------ SOURCE DATA

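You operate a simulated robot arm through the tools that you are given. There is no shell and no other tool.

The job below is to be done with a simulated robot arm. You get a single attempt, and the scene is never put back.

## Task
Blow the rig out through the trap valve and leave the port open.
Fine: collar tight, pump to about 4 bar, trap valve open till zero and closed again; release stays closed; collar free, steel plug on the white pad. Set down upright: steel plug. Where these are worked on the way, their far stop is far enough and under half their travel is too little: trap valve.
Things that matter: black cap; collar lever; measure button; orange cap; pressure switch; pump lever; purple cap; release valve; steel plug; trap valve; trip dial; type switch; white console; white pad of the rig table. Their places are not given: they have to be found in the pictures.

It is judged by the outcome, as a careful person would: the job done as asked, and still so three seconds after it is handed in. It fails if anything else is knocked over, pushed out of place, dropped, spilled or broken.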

------------

== EXERCISE ==
Write out the whole listing again, exactly as it stands. Each line that is not empty gets a number of its own, and empty lines are dropped.

== SOLVED PROBLEM ==
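1. You operate a simulated robot arm through the tools that you are given. There is no shell and no other tool.
2. The job below is to be done with a simulated robot arm. You get a single attempt, and the scene is never put back.
3. ## Task
4. Blow the rig out through the trap valve and leave the port open.
5. Fine: collar tight, pump to about 4 bar, trap valve open till zero and closed again; release stays closed; collar free, steel plug on the white pad. Set down upright: steel plug. Where these are worked on the way, their far stop is far enough and under half their travel is too little: trap valve.
6. Things that matter: black cap; collar lever; measure button; orange cap; pressure switch; pump lever; purple cap; release valve; steel plug; trap valve; trip dial; type switch; white console; white pad of the rig table. Their places are not given: they have to be found in the pictures.
7. It is judged by the outcome, as a careful person would: the job done as asked, and still so three seconds after it is handed in. It fails if anything else is knocked over, pushed out of place, dropped, spilled or broken.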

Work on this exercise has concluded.